Take every line from the listing below that contains "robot".
** Start SOURCE DATA **
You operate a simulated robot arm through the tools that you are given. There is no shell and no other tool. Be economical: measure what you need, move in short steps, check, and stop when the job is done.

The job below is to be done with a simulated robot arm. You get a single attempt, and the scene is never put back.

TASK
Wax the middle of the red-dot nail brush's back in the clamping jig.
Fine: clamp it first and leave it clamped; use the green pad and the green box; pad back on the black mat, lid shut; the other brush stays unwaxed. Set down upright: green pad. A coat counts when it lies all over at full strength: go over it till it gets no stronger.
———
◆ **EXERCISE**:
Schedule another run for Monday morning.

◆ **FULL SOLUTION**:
** End SOURCE DATA **
◆ **FULL SOLUTION**:
You operate a simulated robot arm through the tools that you are given. There is no shell and no other tool. Be economical: measure what you need, move in short steps, check, and stop when the job is done.
The job below is to be done with a simulated robot arm. You get a single attempt, and the scene is never put back.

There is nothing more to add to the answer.